◆ Given request 1 ◆
Your task is to return, exactly, the run of lines starting at the line holding "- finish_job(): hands" and ending at the line holding "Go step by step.", both ends included and no other lines.
━━ Quoted passage
More often than not, managerial decisions are made on the basis of uncertain information. To lend some rigour to the process of decision making, it is sometimes assumed that uncertainties of interest can be quantified accurately using probabilities. As it turns out, this assumption can be incorrect in many situations because the probabilities themselves can be uncertain.   In this post I discuss a couple of ways in which such uncertainty about uncertainty can manifest itself.

The problem of vagueness

In a paper entitled, “Is Probability the Only Coherent Approach to Uncertainty?”,  Mark Colyvan made a distinction between two types of uncertainty:

  1. Uncertainty about some underlying fact. For example, we might be uncertain about the cost of a project – that there will be a cost is a fact, but we are uncertain about what exactly it will be.
  2. Uncertainty about situations where there is no underlying fact.  For example, we might be uncertain about whether customers will be satisfied with the outcome of a project. The problem here is the definition of customer satisfaction. How do we measure it? What about customers who are neither satisfied nor dissatisfied?  There is no clear-cut definition of what customer satisfaction actually is.

The first type of uncertainty refers to the lack of knowledge about something that we know exists. This is sometimes referred to as epistemic uncertainty – i.e. uncertainty pertaining to knowledge. Such uncertainty arises from imprecise measurements, changes in the object of interest etc.  The key point is that we know for certain that the item of  interest has well-defined properties, but we don’t know what they are and hence the uncertainty. Such uncertainty can be quantified accurately using probability.

Vagueness, on the other hand, arises from an imprecise use of language.  Specifically, the term refers to the use of criteria that cannot distinguish between borderline cases.  Let’s clarify this using the example discussed earlier.  A popular way to measure customer satisfaction is through surveys. Such surveys may be able to tell us that customer A is more satisfied than customer B. However, they cannot distinguish between borderline cases because any boundary between satisfied and not satisfied customers is arbitrary.  This problem becomes apparent when considering an indifferent customer. How should such a customer be classified – satisfied or not satisfied? Further, what about customers who choose not to respond? It is therefore clear that any numerical probability computed from such data cannot be considered accurate.  In other words, the probability itself is uncertain.

Ambiguity in classification

Although the distinction made by Colyvan is important, there is a deeper issue that can afflict uncertainties that appear to be quantifiable at first sight. To understand how this happens, we’ll first need to take a brief look at how probabilities are usually computed.

An operational definition of probability is that it is the ratio of the number of times the event of interest occurs to the total number of events observed. For example, if my manager notes my arrival times at work over 100 days and finds that I arrive before 8:00 am on 62 days then he could infer that the probability my arriving before 8:00 am is 0.62.   Since the probability is assumed to equal the frequency of occurrence of the event of interest, this is sometimes called the frequentist interpretation of probability.
━━━━
━━ Dataset section
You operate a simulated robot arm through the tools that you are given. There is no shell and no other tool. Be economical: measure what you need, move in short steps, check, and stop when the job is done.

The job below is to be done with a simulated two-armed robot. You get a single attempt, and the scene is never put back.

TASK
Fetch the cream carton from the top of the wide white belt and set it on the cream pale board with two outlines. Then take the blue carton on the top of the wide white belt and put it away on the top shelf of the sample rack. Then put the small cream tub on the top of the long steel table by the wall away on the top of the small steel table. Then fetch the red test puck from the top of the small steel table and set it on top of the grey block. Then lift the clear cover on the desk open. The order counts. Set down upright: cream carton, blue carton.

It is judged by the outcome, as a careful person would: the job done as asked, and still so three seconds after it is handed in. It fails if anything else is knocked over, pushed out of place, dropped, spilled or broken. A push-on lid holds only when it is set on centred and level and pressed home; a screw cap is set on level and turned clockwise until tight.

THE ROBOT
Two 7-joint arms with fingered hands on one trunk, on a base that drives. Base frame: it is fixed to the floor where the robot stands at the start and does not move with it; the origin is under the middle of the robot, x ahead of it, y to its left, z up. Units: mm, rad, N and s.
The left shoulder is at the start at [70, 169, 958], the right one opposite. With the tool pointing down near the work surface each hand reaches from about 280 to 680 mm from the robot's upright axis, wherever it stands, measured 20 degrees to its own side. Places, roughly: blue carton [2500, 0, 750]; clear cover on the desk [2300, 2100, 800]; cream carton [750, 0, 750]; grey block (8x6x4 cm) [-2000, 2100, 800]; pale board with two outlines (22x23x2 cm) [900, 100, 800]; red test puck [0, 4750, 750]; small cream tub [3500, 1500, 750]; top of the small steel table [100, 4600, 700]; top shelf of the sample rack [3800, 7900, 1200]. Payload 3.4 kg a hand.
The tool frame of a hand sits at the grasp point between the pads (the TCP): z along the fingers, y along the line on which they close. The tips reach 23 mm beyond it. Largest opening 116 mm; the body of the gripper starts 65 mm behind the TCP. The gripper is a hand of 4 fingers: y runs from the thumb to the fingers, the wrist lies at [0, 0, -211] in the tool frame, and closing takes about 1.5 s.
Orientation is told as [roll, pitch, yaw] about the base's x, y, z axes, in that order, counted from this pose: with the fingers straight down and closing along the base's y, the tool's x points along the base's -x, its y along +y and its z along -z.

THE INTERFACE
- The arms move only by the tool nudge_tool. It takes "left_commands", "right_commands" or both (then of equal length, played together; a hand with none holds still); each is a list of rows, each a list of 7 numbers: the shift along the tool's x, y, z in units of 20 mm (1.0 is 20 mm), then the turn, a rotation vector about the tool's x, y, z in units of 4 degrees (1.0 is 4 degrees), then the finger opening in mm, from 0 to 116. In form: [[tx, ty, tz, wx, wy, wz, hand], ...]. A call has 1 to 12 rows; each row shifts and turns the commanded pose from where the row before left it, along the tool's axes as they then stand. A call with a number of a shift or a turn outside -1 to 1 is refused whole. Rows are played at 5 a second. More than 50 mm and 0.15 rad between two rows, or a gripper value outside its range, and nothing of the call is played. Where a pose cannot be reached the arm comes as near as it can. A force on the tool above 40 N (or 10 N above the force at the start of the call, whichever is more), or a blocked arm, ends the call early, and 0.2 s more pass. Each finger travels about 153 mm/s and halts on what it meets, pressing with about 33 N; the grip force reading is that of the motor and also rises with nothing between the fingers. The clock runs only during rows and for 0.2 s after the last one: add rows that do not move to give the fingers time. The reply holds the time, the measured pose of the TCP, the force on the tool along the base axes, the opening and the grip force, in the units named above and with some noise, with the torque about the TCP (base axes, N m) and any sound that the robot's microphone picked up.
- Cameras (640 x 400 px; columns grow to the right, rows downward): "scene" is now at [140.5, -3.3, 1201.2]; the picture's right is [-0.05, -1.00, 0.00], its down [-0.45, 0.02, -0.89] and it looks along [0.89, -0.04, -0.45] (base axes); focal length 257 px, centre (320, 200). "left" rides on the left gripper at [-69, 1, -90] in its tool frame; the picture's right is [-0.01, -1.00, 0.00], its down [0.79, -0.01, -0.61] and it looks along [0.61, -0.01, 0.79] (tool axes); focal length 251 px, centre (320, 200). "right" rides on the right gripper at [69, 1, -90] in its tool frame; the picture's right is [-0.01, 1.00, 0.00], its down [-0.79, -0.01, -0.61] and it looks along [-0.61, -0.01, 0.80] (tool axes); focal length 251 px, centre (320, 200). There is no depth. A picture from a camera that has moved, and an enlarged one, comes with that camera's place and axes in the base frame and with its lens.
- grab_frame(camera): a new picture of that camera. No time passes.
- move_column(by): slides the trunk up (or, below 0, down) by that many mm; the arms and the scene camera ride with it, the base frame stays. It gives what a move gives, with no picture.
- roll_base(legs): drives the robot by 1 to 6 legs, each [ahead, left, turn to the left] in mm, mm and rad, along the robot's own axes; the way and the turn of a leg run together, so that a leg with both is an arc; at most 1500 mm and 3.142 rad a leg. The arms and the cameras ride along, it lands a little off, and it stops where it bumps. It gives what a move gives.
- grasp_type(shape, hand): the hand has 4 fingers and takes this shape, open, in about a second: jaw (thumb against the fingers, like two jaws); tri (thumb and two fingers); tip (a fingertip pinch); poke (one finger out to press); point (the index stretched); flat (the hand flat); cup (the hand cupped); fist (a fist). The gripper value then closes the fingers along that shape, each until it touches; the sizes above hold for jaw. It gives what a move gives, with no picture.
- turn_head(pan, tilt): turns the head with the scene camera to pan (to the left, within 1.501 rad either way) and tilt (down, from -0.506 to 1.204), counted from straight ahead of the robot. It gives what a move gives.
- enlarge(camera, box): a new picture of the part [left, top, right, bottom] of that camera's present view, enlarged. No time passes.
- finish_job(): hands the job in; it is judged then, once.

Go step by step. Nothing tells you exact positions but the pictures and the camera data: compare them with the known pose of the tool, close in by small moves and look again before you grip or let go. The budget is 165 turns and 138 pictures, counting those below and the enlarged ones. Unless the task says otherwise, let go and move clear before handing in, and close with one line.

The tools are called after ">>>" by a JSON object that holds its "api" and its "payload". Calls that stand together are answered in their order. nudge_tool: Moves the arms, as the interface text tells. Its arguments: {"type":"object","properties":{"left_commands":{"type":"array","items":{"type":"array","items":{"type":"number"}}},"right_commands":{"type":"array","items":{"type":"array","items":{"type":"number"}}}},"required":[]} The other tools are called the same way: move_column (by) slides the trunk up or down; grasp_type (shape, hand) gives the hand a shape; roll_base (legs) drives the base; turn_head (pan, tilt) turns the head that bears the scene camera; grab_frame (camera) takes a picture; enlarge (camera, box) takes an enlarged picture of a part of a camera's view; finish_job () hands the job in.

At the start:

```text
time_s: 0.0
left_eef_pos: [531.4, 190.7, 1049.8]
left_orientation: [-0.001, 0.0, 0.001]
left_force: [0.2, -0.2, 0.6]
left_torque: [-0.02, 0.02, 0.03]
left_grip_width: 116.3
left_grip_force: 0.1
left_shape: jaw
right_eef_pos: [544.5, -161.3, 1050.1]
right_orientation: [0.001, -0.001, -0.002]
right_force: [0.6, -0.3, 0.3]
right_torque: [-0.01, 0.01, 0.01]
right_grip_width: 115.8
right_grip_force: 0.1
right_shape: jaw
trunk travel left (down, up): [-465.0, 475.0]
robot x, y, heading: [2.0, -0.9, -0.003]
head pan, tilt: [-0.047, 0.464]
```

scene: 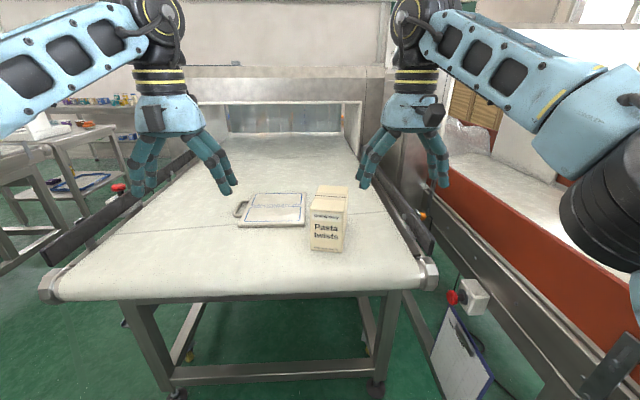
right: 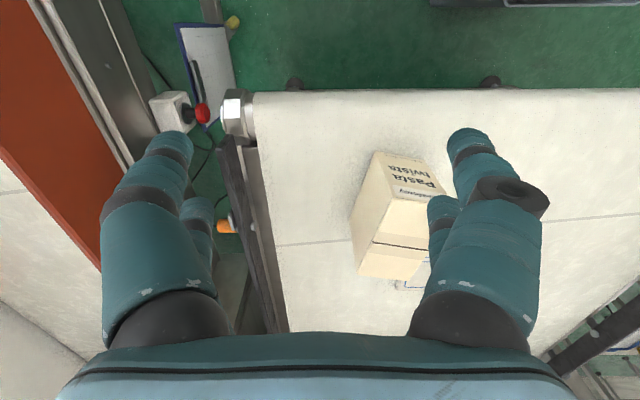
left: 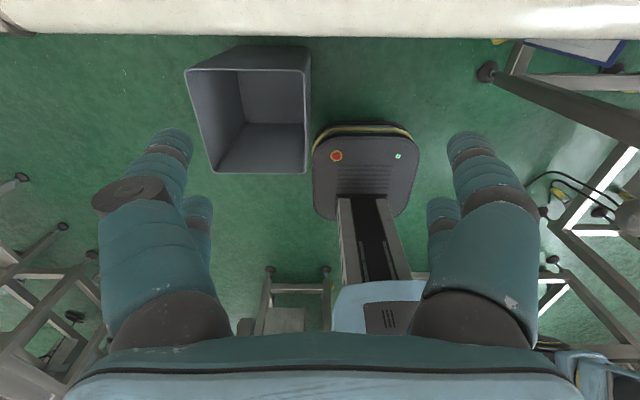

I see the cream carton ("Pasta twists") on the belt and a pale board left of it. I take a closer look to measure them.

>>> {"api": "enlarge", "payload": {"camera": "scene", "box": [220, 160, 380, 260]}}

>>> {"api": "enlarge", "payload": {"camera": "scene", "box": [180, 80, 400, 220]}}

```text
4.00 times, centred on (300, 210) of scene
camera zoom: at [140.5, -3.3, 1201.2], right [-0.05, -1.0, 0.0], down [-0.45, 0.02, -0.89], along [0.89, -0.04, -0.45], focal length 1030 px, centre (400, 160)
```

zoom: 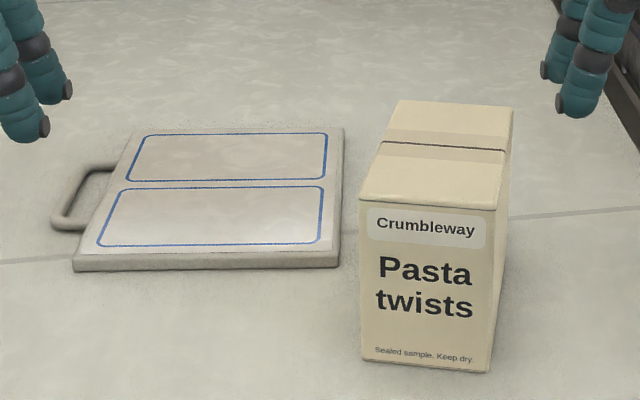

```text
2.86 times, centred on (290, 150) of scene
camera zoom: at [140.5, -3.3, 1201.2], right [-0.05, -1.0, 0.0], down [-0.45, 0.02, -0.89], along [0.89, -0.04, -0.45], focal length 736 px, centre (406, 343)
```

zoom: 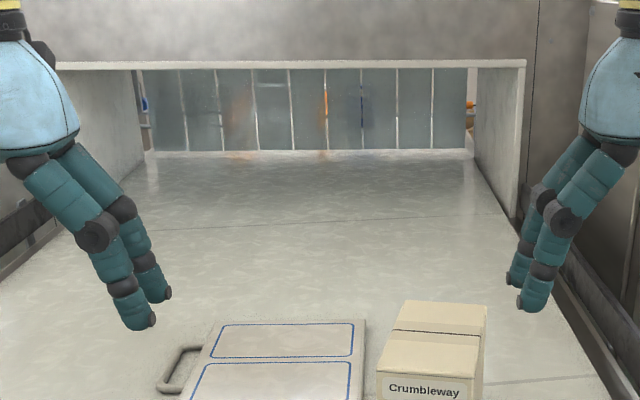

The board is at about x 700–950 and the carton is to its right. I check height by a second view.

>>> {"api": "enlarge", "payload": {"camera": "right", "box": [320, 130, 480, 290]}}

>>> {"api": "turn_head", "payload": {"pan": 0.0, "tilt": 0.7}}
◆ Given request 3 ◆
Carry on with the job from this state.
━━━━
◆ Given request 2 ◆
Continue the quoted passage from where it stops.

◆ Expected output 1 ◆
- finish_job(): hands the job in; it is judged then, once.

Go step by step. Nothing tells you exact positions but the pictures and the camera data: compare them with the known pose of the tool, close in by small moves and look again before you grip or let go. The budget is 165 turns and 138 pictures, counting those below and the enlarged ones. Unless the task says otherwise, let go and move clear before handing in, and close with one line.

◆ Expected output 2 ◆
The above seems straightforward enough, so you might be asking: where’s the problem?

The problem is that events can generally be classified in several different ways and the computed probability of an event occurring can depend on the way that it is classified. This is called the reference class problem.   In a paper entitled, “The Reference Class Problem is Your Problem Too”, Alan Hajek described the reference class problem as follows:

“The reference class problem arises when we want to assign a probability to a proposition (or sentence, or event) X, which may be classified in various ways, yet its probability can change depending on how it is classified.”

Consider the situation I mentioned earlier. My manager’s approach seems reasonable, but there is a problem with it: all days are not the same as far as my arrival times are concerned. For example, it is quite possible that my arrival time is affected by the weather: I may arrive later on rainy days than on sunny ones.  So, to get a better estimate my manager should also factor in the weather. He would then end up with two probabilities, one for fine weather and the other for foul. However, that is not all: there are a number of other criteria that could affect my arrival times – for example, my state of health (I may call in sick and not come in to work at all), whether I worked late the previous day etc.

What seemed like a straightforward problem is no longer so because of the uncertainty regarding which reference class is the right one to use.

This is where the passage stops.